→ Excerpted text
From my adolescence well into my college
years I spent a fair amount of my time reading collections of some of the
greatest plays of the greatest American playwrights. And during that same
period I had a great deal of difficulty connecting with it on an emotional
level the same way I could the great novels and short stories that I read
during that same period.
I should tell my readers that, by and
large, most of the plays I was reading at the time were unassigned and done in
my free time. However, I still reach the fundamental conclusion that the only
way to truly appreciate these plays is to see them performed, if not in live
theater then in a filmed version. Because I live on New York I’ve had an edge
on the former than the majority of Americans don’t and it has helped me
comprehend why so many of these are masterpieces. I read Death of A Salesman
at least a dozen times in my teenage years but it wasn’t until I saw the
1999 production with Brian Dennehy as Willy Loman that I finally understood why
it was a classic. I’d never been able to process Eugene O’Neill’s Long Day’s
Journey Into Night after multiple readings but when I saw a production with
Dennehy, Vanessa Redgrave, Philip Seymour Hoffman and Robert Sean Leonard
playing the troubled Tyrone family that I understood why O’Neill was one of the
great playwrights of our time. And I probably read and reread Inherit The
Wind at least four or five times throughout by childhood and I knew more of
the historical context than the average high school student. But I didn’t fully
appreciate what it meant until I saw George C. Scott and Charles Durning face
off on Broadway in the 1990s.

→ Extracted data

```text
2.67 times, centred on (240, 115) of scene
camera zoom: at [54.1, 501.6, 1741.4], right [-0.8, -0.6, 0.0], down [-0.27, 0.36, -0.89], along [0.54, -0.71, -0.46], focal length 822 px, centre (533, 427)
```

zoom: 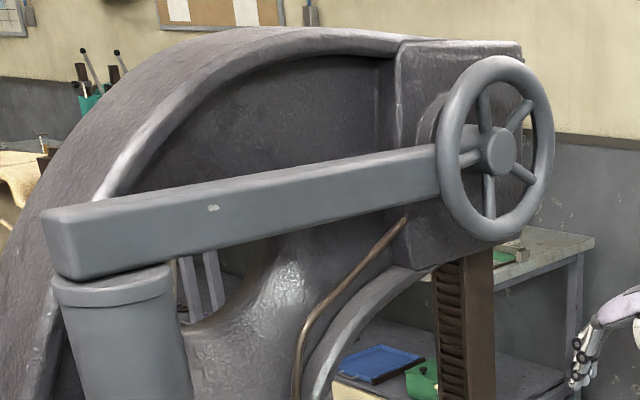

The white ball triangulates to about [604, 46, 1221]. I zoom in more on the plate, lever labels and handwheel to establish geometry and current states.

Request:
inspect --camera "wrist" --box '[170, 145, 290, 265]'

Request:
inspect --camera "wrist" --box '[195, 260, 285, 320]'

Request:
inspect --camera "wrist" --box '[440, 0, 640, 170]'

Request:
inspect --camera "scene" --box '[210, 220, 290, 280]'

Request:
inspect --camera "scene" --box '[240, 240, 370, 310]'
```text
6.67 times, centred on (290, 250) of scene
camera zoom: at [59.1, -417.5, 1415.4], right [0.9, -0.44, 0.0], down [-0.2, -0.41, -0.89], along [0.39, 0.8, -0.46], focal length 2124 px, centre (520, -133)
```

→ Objective
Copy the whole excerpted text, the one that starts with "From my adolescence".

→ Response to this task
From my adolescence well into my college
years I spent a fair amount of my time reading collections of some of the
greatest plays of the greatest American playwrights. And during that same
period I had a great deal of difficulty connecting with it on an emotional
level the same way I could the great novels and short stories that I read
during that same period.
I should tell my readers that, by and
large, most of the plays I was reading at the time were unassigned and done in
my free time. However, I still reach the fundamental conclusion that the only
way to truly appreciate these plays is to see them performed, if not in live
theater then in a filmed version. Because I live on New York I’ve had an edge
on the former than the majority of Americans don’t and it has helped me
comprehend why so many of these are masterpieces. I read Death of A Salesman
at least a dozen times in my teenage years but it wasn’t until I saw the
1999 production with Brian Dennehy as Willy Loman that I finally understood why
it was a classic. I’d never been able to process Eugene O’Neill’s Long Day’s
Journey Into Night after multiple readings but when I saw a production with
Dennehy, Vanessa Redgrave, Philip Seymour Hoffman and Robert Sean Leonard
playing the troubled Tyrone family that I understood why O’Neill was one of the
great playwrights of our time. And I probably read and reread Inherit The
Wind at least four or five times throughout by childhood and I knew more of
the historical context than the average high school student. But I didn’t fully
appreciate what it meant until I saw George C. Scott and Charles Durning face
off on Broadway in the 1990s.